> **DATA SHOWN**
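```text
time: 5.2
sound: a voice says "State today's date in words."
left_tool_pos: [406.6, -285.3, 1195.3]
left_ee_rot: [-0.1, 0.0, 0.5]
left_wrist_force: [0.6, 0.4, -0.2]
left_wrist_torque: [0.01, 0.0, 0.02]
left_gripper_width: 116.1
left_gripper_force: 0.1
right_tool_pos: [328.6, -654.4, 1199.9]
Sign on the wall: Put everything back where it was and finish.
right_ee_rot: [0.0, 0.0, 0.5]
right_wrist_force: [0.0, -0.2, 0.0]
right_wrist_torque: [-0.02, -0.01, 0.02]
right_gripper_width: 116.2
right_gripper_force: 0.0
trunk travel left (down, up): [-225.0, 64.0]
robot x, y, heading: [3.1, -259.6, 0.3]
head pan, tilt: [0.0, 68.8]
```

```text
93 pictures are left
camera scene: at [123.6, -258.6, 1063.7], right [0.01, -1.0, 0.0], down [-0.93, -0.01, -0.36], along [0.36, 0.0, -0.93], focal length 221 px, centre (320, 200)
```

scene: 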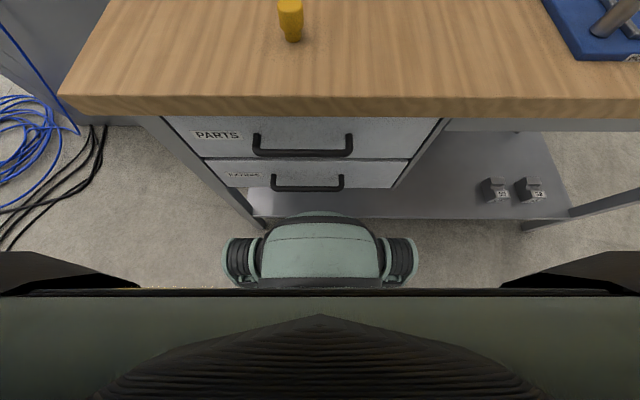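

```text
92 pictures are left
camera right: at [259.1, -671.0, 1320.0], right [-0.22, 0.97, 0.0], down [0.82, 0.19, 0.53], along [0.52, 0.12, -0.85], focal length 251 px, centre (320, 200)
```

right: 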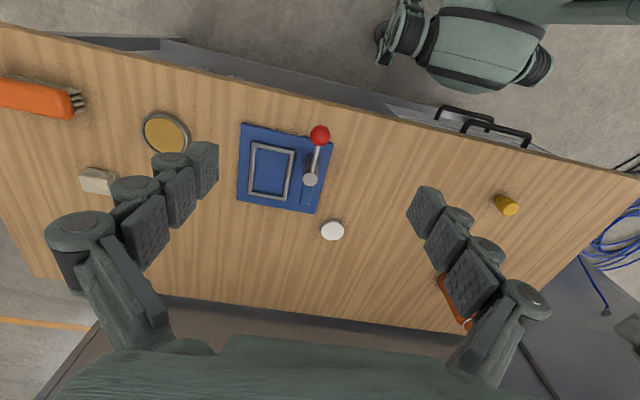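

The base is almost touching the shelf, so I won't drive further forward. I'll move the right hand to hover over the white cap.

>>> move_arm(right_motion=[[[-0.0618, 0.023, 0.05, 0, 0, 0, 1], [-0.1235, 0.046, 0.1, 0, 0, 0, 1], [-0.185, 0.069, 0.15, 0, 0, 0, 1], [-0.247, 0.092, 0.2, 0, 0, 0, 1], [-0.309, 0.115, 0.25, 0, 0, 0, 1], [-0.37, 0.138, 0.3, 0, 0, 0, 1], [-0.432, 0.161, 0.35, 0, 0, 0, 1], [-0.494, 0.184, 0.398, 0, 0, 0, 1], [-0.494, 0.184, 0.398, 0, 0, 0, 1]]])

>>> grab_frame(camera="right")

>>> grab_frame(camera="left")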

> **TEXT SECTION**
Intervista a Luca Di Gregorio. L’artista che decontestualizza il quotidiano
Un pennello deciso, colori intensi e immagini che raccontano la contemporaneità in tutta la sua es-senza. Questa è la pratica di Luca Di Gregorio, artista romano di soli vent’anni. Qui ci racconta la sua storia
Luca Di Gregorio (Roma, 2000) è un artista emergente italiano che si è diplomato quest’anno alla Rome University of Fine Arts. Nonostante la giovane età ha esposto in diverse collettive tra cui Multipli, esposizione al Rufa Space di Roma nel 2020 e L’Incontro, mostra del 2021 a Palazzo Ducale di Genova. Di Gregorio ha uno sguardo vivace e attento che sa cogliere momenti ordinari per poi trasformarli in dipinti affascinanti, in cui è piacevole immergersi.
Quando nasce Luca come artista?
Fin da piccolo i miei genitori mi hanno sempre portato a visitare musei e gallerie: sono dei grandi appassionati d’arte e cinema e hanno sempre cercato di trasmettermi questo amore. Ricordo che uno dei miei primi dipinti l’ho fatto quando avevo più o meno cinque anni, era una riproduzione dei Girasoli di Van Gogh (1853, Paesi Bassi-1890, Francia). Il quadro andò in un’asta di beneficenza organizzata dalle scuole e mia madre decise di comprarlo e appenderlo. Ad oggi ho molti dei miei quadri appesi dentro casa, ma pensare che il primo in assoluto è stato fatto all’incirca vent’anni fa, mi fa pensare che sto percorrendo i giusti passi. O forse mi dico così da solo, perché sento che non saprei fare altro.
Raccontaci la tua esperienza nel campo dello studio: ti sei appena diplomato, giusto?
Ho frequentato la Rome University of Fine Arts, dove ebbene si mi sono diplomato da poco. L’accademia mi ha sicuramente aiutato per quanto riguarda una serie di connessioni con il mondo esterno, anche se credo che la mia vera formazione sia avvenuta grazie ad artisti con cui ho avuto modo di lavorare in questo anni.

> **WHAT IS EXPECTED**
How does the text section go on? Write the next part.

> **ANSWER TO THIS TASK**
Dove lavori? Hai un atelier?
Inizialmente lavoravo sia a casa sia negli spazi accademici, ma con il passare del tempo ho iniziato sempre più a sentire l’esigenza di avere un luogo fisso di lavoro da poter chiamare studio. Per un anno ho cambiato un po’ di spazi, fino a quando nel 2021 insieme ad altri artisti abbiamo deciso di prenderci uno studio insieme, nella periferia di Roma, a Torre Maura. È un luogo magico, strabordante di colori e di rapporti umani.
Come descriveresti la tua pratica artistica? Lavori velocemente, o il tuo processo creativo è più lento e riflessivo?
La mia pratica è altalenante. Sono lento a pensare ad un’opera, ma rapido nel realizzarla. Naturalmente in base alle necessità della mia ricerca variano anche le tempistiche del lavoro.
Raccontaci la tua prima mostra. Come ti sei sentito?
La prima vera mostra è stata COSTRUZIONI PER, nel 2022 da Rufa space – pastificio cerere a Roma. Quest’esperienza mi ha aiutato a percepire ancor meglio il mio lavoro e mi ha dato una specie di conferma. È stato un momento molto bello ed intenso.
E quelle a seguire?
Successivamente ho partecipato ad altre collettive. Non sono troppo a caccia di mostre, naturalmente se capita l’occasione non mi tiro indietro ma attualmente sono più concentrato sulla mia ricerca e sul mio lavoro in studio.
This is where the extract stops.